DATA SECTION:
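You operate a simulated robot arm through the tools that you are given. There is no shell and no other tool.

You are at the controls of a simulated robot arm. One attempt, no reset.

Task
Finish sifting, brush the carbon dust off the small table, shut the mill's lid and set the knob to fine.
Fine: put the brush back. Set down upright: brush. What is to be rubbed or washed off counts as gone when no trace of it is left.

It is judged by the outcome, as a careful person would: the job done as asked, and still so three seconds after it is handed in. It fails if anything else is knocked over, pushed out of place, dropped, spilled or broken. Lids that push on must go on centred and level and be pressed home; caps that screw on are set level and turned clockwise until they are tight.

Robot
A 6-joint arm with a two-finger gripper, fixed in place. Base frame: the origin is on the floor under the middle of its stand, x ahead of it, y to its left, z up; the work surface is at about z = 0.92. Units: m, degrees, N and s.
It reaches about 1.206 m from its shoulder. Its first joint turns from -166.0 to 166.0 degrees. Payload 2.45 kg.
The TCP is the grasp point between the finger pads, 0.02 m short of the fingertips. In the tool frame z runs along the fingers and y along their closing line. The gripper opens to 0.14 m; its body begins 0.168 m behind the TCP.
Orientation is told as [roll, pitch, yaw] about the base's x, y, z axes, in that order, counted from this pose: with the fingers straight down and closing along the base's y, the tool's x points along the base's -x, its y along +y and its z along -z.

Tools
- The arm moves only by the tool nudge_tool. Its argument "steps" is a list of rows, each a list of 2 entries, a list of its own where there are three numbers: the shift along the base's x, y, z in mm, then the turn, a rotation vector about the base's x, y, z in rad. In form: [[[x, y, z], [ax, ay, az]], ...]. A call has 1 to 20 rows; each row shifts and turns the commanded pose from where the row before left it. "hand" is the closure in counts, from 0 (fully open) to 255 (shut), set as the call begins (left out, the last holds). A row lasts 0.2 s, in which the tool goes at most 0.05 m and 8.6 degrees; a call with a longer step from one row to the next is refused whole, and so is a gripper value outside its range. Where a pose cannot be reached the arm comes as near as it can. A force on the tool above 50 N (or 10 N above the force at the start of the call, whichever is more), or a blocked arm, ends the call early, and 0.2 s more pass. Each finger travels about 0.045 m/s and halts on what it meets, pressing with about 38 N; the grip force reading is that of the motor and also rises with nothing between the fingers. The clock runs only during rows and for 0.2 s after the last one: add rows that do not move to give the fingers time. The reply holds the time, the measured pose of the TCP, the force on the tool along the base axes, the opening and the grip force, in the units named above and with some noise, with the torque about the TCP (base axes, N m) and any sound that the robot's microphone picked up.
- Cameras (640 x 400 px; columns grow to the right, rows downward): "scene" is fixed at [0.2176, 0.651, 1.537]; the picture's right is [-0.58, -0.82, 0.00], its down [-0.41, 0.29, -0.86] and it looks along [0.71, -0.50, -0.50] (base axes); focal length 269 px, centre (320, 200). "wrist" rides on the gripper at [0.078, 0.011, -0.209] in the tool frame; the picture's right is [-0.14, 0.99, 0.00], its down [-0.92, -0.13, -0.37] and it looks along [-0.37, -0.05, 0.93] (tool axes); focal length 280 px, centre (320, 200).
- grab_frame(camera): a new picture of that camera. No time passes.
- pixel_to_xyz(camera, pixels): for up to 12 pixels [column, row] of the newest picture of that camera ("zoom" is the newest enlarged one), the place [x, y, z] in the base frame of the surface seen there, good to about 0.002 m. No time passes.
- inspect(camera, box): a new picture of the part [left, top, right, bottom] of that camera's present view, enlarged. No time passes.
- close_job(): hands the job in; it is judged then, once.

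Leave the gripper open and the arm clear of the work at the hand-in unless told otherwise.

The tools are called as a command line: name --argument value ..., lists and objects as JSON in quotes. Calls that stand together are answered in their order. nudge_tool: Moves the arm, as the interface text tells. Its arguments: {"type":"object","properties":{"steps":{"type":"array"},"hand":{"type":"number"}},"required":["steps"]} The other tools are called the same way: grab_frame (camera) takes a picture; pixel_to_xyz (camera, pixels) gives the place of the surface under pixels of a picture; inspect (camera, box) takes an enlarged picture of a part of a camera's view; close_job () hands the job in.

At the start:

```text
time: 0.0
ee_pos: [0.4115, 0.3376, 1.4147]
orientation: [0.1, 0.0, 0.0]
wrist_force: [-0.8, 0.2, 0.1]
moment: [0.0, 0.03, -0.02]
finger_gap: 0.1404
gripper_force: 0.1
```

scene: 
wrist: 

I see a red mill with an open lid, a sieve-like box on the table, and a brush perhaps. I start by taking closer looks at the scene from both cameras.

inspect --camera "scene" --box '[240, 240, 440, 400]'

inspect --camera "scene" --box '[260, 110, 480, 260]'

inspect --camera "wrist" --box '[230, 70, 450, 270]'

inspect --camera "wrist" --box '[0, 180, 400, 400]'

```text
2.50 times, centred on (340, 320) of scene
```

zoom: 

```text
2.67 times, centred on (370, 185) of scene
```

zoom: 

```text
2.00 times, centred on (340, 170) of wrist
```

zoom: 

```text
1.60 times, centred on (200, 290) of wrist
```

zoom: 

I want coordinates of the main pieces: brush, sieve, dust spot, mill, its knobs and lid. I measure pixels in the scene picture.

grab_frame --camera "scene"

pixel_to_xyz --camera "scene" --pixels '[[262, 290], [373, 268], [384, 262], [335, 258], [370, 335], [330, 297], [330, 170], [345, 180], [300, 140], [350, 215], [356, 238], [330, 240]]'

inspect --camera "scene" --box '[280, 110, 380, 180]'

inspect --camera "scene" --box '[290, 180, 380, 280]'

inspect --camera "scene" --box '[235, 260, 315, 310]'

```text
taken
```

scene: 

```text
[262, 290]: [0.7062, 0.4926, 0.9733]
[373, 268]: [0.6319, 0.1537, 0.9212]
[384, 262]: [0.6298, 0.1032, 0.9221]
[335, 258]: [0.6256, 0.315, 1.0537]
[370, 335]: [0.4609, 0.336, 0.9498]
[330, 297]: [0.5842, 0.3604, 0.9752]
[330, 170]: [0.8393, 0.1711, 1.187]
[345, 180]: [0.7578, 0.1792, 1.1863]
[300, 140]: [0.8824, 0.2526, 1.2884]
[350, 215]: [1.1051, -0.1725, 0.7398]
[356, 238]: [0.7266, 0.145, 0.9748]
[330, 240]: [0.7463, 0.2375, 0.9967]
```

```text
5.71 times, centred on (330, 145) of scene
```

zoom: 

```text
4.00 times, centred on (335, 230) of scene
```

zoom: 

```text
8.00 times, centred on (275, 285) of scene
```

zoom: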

GIVEN PROBLEM: Write out all the lines again, exactly as they are. Format the lines as a JSON array of strings and drop empty lines.

WORKED ANSWER:
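[
  "You operate a simulated robot arm through the tools that you are given. There is no shell and no other tool.",
  "You are at the controls of a simulated robot arm. One attempt, no reset.",
  "Task",
  "Finish sifting, brush the carbon dust off the small table, shut the mill's lid and set the knob to fine.",
  "Fine: put the brush back. Set down upright: brush. What is to be rubbed or washed off counts as gone when no trace of it is left.",
  "It is judged by the outcome, as a careful person would: the job done as asked, and still so three seconds after it is handed in. It fails if anything else is knocked over, pushed out of place, dropped, spilled or broken. Lids that push on must go on centred and level and be pressed home; caps that screw on are set level and turned clockwise until they are tight.",
  "Robot",
  "A 6-joint arm with a two-finger gripper, fixed in place. Base frame: the origin is on the floor under the middle of its stand, x ahead of it, y to its left, z up; the work surface is at about z = 0.92. Units: m, degrees, N and s.",
  "It reaches about 1.206 m from its shoulder. Its first joint turns from -166.0 to 166.0 degrees. Payload 2.45 kg.",
  "The TCP is the grasp point between the finger pads, 0.02 m short of the fingertips. In the tool frame z runs along the fingers and y along their closing line. The gripper opens to 0.14 m; its body begins 0.168 m behind the TCP.",
  "Orientation is told as [roll, pitch, yaw] about the base's x, y, z axes, in that order, counted from this pose: with the fingers straight down and closing along the base's y, the tool's x points along the base's -x, its y along +y and its z along -z.",
  "Tools",
  "- The arm moves only by the tool nudge_tool. Its argument \"steps\" is a list of rows, each a list of 2 entries, a list of its own where there are three numbers: the shift along the base's x, y, z in mm, then the turn, a rotation vector about the base's x, y, z in rad. In form: [[[x, y, z], [ax, ay, az]], ...]. A call has 1 to 20 rows; each row shifts and turns the commanded pose from where the row before left it. \"hand\" is the closure in counts, from 0 (fully open) to 255 (shut), set as the call begins (left out, the last holds). A row lasts 0.2 s, in which the tool goes at most 0.05 m and 8.6 degrees; a call with a longer step from one row to the next is refused whole, and so is a gripper value outside its range. Where a pose cannot be reached the arm comes as near as it can. A force on the tool above 50 N (or 10 N above the force at the start of the call, whichever is more), or a blocked arm, ends the call early, and 0.2 s more pass. Each finger travels about 0.045 m/s and halts on what it meets, pressing with about 38 N; the grip force reading is that of the motor and also rises with nothing between the fingers. The clock runs only during rows and for 0.2 s after the last one: add rows that do not move to give the fingers time. The reply holds the time, the measured pose of the TCP, the force on the tool along the base axes, the opening and the grip force, in the units named above and with some noise, with the torque about the TCP (base axes, N m) and any sound that the robot's microphone picked up.",
  "- Cameras (640 x 400 px; columns grow to the right, rows downward): \"scene\" is fixed at [0.2176, 0.651, 1.537]; the picture's right is [-0.58, -0.82, 0.00], its down [-0.41, 0.29, -0.86] and it looks along [0.71, -0.50, -0.50] (base axes); focal length 269 px, centre (320, 200). \"wrist\" rides on the gripper at [0.078, 0.011, -0.209] in the tool frame; the picture's right is [-0.14, 0.99, 0.00], its down [-0.92, -0.13, -0.37] and it looks along [-0.37, -0.05, 0.93] (tool axes); focal length 280 px, centre (320, 200).",
  "- grab_frame(camera): a new picture of that camera. No time passes.",
  "- pixel_to_xyz(camera, pixels): for up to 12 pixels [column, row] of the newest picture of that camera (\"zoom\" is the newest enlarged one), the place [x, y, z] in the base frame of the surface seen there, good to about 0.002 m. No time passes.",
  "- inspect(camera, box): a new picture of the part [left, top, right, bottom] of that camera's present view, enlarged. No time passes.",
  "- close_job(): hands the job in; it is judged then, once.",
  "Leave the gripper open and the arm clear of the work at the hand-in unless told otherwise.",
  "The tools are called as a command line: name --argument value ..., lists and objects as JSON in quotes. Calls that stand together are answered in their order. nudge_tool: Moves the arm, as the interface text tells. Its arguments: {\"type\":\"object\",\"properties\":{\"steps\":{\"type\":\"array\"},\"hand\":{\"type\":\"number\"}},\"required\":[\"steps\"]} The other tools are called the same way: grab_frame (camera) takes a picture; pixel_to_xyz (camera, pixels) gives the place of the surface under pixels of a picture; inspect (camera, box) takes an enlarged picture of a part of a camera's view; close_job () hands the job in.",
  "At the start:",
  "```text",
  "time: 0.0",
  "ee_pos: [0.4115, 0.3376, 1.4147]",
  "orientation: [0.1, 0.0, 0.0]",
  "wrist_force: [-0.8, 0.2, 0.1]",
  "moment: [0.0, 0.03, -0.02]",
  "finger_gap: 0.1404",
  "gripper_force: 0.1",
  "```",
  "scene: ",
  "wrist: ",
  "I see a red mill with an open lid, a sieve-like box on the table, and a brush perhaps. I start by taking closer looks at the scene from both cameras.",
  "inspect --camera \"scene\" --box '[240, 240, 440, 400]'",
  "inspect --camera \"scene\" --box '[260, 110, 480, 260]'",
  "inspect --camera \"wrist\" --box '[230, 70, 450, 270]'",
  "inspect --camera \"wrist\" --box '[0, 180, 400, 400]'",
  "```text",
  "2.50 times, centred on (340, 320) of scene",
  "```",
  "zoom: ",
  "```text",
  "2.67 times, centred on (370, 185) of scene",
  "```",
  "zoom: ",
  "```text",
  "2.00 times, centred on (340, 170) of wrist",
  "```",
  "zoom: ",
  "```text",
  "1.60 times, centred on (200, 290) of wrist",
  "```",
  "zoom: ",
  "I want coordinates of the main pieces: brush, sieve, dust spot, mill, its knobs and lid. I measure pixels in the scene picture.",
  "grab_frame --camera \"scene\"",
  "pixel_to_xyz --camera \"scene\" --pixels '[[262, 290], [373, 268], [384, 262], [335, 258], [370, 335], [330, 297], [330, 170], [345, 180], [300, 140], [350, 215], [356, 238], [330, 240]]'",
  "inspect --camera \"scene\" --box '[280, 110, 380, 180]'",
  "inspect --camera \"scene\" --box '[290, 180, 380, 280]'",
  "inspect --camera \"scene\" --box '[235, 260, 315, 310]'",
  "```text",
  "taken",
  "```",
  "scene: ",
  "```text",
  "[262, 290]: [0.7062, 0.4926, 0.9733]",
  "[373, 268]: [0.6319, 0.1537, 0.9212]",
  "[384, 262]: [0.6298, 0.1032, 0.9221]",
  "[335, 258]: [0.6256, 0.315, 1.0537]",
  "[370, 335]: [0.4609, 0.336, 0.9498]",
  "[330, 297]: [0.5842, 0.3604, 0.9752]",
  "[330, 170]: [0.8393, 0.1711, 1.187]",
  "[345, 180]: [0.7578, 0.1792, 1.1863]",
  "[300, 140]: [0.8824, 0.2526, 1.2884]",
  "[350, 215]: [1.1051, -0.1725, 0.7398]",
  "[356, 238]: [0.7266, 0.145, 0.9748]",
  "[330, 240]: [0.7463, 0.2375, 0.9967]",
  "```",
  "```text",
  "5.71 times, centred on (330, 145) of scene",
  "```",
  "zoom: ",
  "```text",
  "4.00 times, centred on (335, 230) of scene",
  "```",
  "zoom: ",
  "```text",
  "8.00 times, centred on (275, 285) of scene",
  "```",
  "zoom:"
]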